## begin

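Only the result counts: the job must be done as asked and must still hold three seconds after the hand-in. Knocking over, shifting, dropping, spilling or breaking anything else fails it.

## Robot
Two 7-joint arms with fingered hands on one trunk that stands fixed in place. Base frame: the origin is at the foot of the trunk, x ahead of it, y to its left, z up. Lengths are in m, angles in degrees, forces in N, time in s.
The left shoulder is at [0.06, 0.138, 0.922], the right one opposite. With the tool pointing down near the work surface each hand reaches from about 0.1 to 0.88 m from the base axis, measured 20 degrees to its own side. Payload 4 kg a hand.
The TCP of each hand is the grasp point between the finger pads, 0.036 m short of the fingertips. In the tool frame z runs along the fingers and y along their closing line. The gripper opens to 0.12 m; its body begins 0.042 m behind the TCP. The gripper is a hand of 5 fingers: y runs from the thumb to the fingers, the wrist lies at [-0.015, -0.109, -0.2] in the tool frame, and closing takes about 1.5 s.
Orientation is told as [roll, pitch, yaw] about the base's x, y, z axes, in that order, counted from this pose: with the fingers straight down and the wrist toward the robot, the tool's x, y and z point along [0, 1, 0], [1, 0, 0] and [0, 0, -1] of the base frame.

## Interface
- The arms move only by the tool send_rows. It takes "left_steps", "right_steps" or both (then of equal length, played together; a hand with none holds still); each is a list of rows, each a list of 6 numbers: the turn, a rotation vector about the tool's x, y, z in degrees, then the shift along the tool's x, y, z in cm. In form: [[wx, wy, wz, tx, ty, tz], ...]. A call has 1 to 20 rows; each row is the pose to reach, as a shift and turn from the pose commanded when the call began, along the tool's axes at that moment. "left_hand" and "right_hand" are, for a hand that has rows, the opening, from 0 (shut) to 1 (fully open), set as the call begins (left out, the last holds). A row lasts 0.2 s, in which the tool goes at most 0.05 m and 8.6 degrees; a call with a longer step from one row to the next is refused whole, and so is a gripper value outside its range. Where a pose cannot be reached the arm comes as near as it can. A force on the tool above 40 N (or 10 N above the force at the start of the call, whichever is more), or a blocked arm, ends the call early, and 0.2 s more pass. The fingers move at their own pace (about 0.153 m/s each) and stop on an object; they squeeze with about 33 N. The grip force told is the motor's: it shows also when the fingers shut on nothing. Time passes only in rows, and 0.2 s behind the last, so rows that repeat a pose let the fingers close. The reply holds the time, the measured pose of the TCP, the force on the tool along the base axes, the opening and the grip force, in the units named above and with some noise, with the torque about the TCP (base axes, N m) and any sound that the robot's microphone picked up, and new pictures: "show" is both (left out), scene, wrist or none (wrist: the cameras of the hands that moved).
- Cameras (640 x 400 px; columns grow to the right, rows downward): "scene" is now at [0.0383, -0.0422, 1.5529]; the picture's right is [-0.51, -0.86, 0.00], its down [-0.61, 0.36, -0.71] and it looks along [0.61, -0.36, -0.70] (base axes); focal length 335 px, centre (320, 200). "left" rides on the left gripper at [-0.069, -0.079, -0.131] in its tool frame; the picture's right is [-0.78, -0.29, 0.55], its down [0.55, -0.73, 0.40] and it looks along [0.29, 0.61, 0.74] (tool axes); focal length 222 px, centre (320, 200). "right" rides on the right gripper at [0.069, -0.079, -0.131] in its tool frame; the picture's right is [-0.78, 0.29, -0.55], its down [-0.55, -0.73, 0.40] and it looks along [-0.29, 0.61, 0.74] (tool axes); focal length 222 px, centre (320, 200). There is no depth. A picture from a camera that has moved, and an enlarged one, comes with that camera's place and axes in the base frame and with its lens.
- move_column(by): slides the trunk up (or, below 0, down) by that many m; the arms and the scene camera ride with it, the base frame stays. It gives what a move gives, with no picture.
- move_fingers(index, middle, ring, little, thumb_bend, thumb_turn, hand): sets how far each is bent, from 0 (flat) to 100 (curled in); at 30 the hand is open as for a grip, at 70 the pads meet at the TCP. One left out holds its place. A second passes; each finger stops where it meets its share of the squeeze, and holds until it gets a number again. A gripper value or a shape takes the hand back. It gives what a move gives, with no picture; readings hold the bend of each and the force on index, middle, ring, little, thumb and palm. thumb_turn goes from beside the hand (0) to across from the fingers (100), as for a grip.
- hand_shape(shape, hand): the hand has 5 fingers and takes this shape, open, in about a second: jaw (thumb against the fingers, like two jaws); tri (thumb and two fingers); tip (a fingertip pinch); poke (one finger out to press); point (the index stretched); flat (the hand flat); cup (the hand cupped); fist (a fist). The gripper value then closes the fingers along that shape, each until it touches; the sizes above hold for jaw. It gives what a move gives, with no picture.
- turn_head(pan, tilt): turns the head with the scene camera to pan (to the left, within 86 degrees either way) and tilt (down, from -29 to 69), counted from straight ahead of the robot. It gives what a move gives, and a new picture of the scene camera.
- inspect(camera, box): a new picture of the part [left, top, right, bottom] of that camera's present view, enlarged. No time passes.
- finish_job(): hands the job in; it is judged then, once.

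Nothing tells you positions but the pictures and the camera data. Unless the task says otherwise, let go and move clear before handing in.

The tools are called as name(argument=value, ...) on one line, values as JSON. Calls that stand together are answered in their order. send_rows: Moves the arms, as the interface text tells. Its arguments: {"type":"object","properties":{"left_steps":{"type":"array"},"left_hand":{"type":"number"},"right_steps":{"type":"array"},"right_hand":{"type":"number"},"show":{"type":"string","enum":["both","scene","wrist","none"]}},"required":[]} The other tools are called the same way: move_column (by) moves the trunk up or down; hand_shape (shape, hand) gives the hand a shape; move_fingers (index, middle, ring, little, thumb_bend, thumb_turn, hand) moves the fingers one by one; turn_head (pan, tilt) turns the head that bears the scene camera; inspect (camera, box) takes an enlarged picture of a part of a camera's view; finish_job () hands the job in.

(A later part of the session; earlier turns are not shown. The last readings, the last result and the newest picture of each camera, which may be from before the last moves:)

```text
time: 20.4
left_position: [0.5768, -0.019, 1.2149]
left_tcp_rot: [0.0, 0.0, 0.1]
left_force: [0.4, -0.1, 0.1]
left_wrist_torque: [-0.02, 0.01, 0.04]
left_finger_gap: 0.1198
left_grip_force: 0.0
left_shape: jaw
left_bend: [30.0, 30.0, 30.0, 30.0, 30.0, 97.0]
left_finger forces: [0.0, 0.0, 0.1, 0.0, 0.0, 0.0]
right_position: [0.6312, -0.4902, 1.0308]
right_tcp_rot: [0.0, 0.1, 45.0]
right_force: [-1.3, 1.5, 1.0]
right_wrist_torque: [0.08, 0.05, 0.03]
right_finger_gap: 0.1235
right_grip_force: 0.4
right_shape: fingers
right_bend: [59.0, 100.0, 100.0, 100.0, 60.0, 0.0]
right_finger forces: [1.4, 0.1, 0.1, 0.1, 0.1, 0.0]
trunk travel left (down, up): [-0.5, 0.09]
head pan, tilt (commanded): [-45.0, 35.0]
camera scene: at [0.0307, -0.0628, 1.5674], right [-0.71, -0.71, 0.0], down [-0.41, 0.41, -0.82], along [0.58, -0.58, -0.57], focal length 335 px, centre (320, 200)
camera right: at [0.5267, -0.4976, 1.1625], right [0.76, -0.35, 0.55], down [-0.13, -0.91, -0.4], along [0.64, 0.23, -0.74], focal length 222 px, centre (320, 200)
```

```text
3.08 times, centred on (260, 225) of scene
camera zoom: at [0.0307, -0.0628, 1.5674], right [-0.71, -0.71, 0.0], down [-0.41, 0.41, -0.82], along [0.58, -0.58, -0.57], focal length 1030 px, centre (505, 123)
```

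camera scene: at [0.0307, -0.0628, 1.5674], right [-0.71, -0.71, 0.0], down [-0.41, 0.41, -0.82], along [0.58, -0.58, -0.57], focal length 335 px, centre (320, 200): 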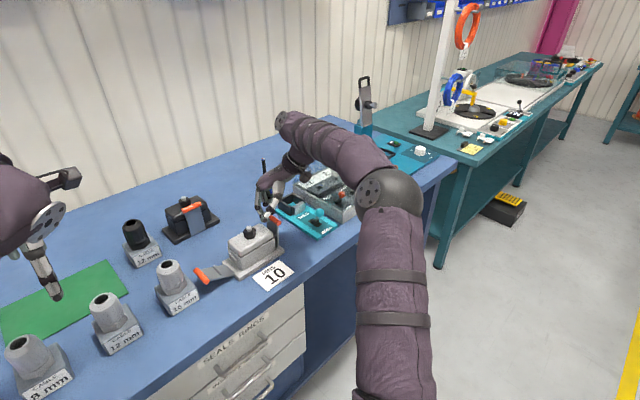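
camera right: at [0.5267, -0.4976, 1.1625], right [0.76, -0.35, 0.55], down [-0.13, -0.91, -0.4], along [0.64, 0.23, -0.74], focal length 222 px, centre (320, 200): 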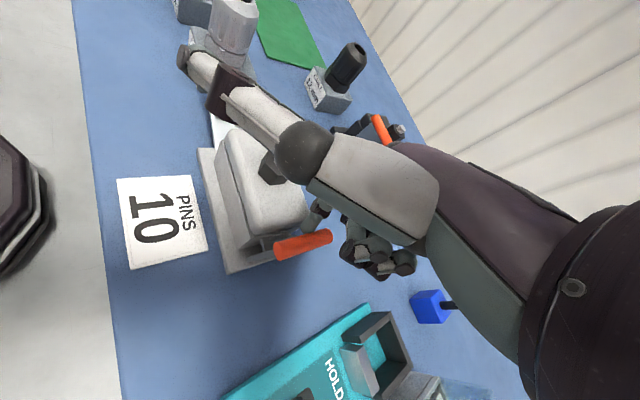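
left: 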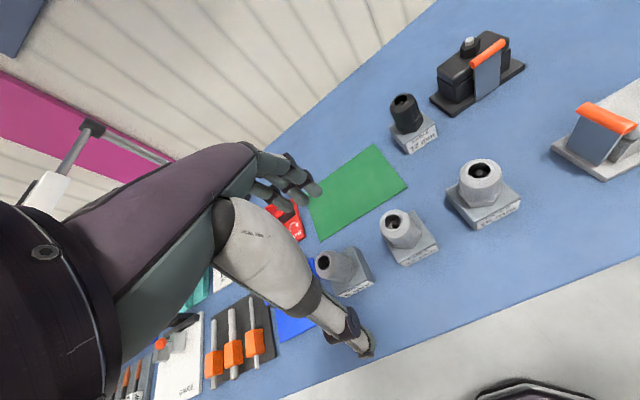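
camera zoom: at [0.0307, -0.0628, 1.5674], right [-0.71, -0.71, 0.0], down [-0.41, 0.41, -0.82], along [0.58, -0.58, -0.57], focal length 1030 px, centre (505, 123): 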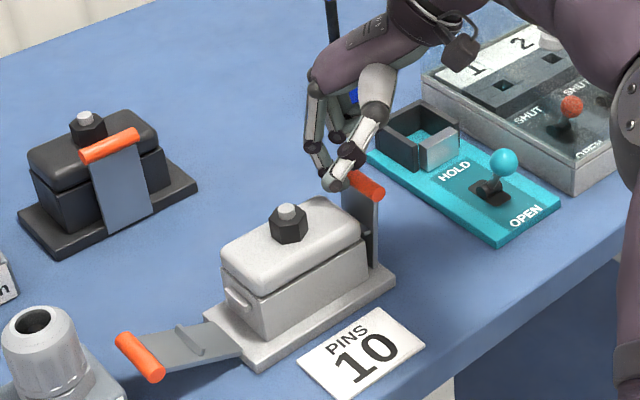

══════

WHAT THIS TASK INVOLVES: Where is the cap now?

## end

WHAT THIS TASK INVOLVES: Each line from the line with "- finish_job(): hands" to the line with "Nothing tells you" is to be echoed exactly; both boundary lines are included, and nothing else is to be output. Use JSON: a list with one string for each line that is not empty.

RESULT OF THIS TASK:
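[
  "- finish_job(): hands the job in; it is judged then, once.",
  "Nothing tells you positions but the pictures and the camera data. Unless the task says otherwise, let go and move clear before handing in."
]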